Biography:

Maureen Wilkinson was born in London in 1944. Her father lost his sight in an accident shortly after her birth, and thereafter the family lived in fairly frugal circumstances.  Throughout her childhood she acted as her father’s ‘eyes’, describing things to him and guiding his excursions, and these experiences were to have a profound effect upon her later perceptions as an artist and poet.  In the mid 60’s she studied Fine Art at Goldsmiths College, where she met and married fellow student Fred Wilkinson. After graduating she exhibited in solo and group shows in the UK and Europe, before working for fifteen years as a teacher to emotionally disturbed adolescents, and later to younger dyslexic pupils.

As a working mother with three young children there was little time during these years to pursue her career as an artist, and instead she translated her visual ideas into poetry.  During the 1980’s and 90’s she won several major literary prizes, was published by Peterloo Poets, and had work included in many anthologies.  Poems were often inspired by intensely visual ideas or visual sequences, and this has resulted in her current practice of partnering poetry with some visual works, and the inclusion of text in some pictures.

In 1981 Maureen moved to a small farm in Cornwall with her husband and family.  Virtually overnight they became farmers...growing fruit and vegetables, hand-milking two house-cows and rearing pigs, poultry, sheep and cattle in an attempt to become self-sufficient.   She was enchanted by the space, solitude and beauty of her new environment, and an awareness of ‘self’ within an intimately known landscape  became a profound creative influence.

In the mid 1980s the Wilkinsons embarked on a period of world travel, their trips embracing South America, Nepal, India, China and Thailand, but particularly focusing on the Far East.  They eventually made more than 40 trips to the Indonesian island of Bali to study its art and culture. This led in 1988 to the opening of Cornwall’s renowned Morning Price Gallery in Falmouth, specializing in ethnic Art &Crafts from around the world.  In the early 90s they opened a second gallery in Falmouth and others in Penzance and Penryn.  The Wilkinsons were early pioneers of fair trade.  They personally purchased and commissioned their stock directly from artists and craftsmen at source in the country of origin, and later provided well-paid regular employment for about 200 craft families in some of the poorer regions of the world.  Their Falmouth Gallery remained open until 2004 when the business emphasis switched from retail to web-based wholesale.  Trading as World Art & Crafts the Company supplied fair trade decorative and ethnic handicrafts to retailers throughout the UK and Europe until its eventual sale in 2010.

In 2008 Maureen moved to a cliff top home in Mullion, Cornwall, where she lives with her artist/photographer husband Fred and their two red setters.

Practice:

My work is largely figurative, and although I would not regard myself as a landscape artist I find the intricacy, patterns and rhythms of the natural world a constant source of pleasure and fascination.  I think a good deal about my own physicality as I move within my days; walking, painting, gardening, carrying out routine tasks, and of course steadily using up my own finite lifespan.  I am interested in the nature of time, and the human form within the rhythms of seasons, tides, bird flight and so on, and the larger infinity of nature. This duality seems to me to gift a sense of grandeur, eternity and musicality to existence.

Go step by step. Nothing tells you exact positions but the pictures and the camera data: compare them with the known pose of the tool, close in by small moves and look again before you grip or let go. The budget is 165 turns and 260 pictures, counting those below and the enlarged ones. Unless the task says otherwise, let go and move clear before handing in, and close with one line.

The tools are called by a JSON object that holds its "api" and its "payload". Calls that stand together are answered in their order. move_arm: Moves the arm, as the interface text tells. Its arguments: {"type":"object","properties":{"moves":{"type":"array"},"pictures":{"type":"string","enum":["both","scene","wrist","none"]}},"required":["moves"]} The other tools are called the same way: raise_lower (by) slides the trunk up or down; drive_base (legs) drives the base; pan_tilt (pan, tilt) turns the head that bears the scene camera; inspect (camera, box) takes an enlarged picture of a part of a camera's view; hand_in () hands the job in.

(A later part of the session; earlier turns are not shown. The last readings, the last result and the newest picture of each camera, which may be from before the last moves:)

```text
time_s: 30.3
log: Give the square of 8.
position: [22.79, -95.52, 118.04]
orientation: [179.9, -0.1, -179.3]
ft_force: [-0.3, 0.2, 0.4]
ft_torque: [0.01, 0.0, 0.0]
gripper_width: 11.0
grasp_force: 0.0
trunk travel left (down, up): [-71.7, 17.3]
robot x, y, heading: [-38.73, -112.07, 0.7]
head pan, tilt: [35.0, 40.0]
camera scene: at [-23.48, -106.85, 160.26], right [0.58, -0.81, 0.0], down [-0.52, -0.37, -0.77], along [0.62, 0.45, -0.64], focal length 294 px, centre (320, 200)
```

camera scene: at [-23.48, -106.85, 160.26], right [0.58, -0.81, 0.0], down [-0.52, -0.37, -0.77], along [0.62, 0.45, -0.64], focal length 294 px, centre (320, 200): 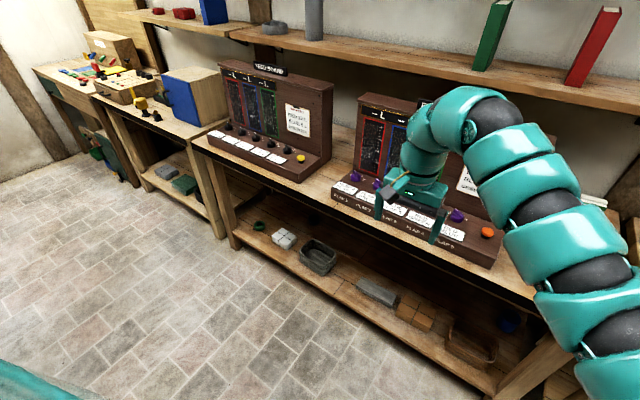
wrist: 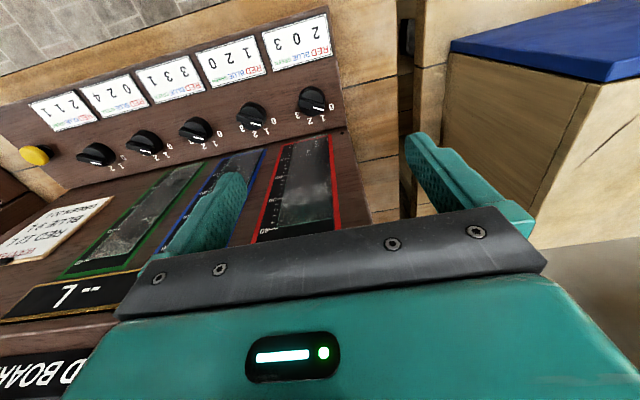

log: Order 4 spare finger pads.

My work alternates between oil on canvas, collage made from hand painted and embellished papers, and work in which watercolour is combined with coloured drawing. Of these the latter is the more complex in form and the slowest to execute, with each work taking around a month to complete.  I feel that this work is closely akin to my poetry.  Both have a narrative sense, creating magical worlds of translucence in which objects and people overlap and enclose each other.  In all three media figures often appear in the work, and these are invariably female, perhaps simply because I am a woman myself.

In my painting and poetry I often explore the idea of time passing, sometimes introducing a series of sequences in the work, as is seen in Bluebell Strip Cartoon, Seeing Yellow and Bringing the Nightcow Down, and Walking through Rockpools.

I have come to realize that many of my personal perceptions are synesthetic...that words and numbers sometimes seem to have colour and taste, and that when I am painting words often jostle for a place in the picture.  Some artworks are partnered by poems, or have poetry or text embedded in them.  For this reason I have included a gallery of pictures with poems, and a separate poetry area accessed via the toolbar.

There are a number of ideas I am exploring in my current work:

  • Combining media within a single piece, for example painterly collage together with passages of drawn and watercolour work.
  • Abstracts created from the marks, shapes and textures of painted and embellished collage papers.
  • Strip cartoon sequences - perhaps using a simplified version of the multi media format of ‘Days’.
  • Triptych and diptych - sometimes linked with separately framed lines of poetry.

I simply love painting and writing, and cannot really make sense of the world when I am not creating.  I like to think that my work is sensual, sensitive, exuberant and celebratory.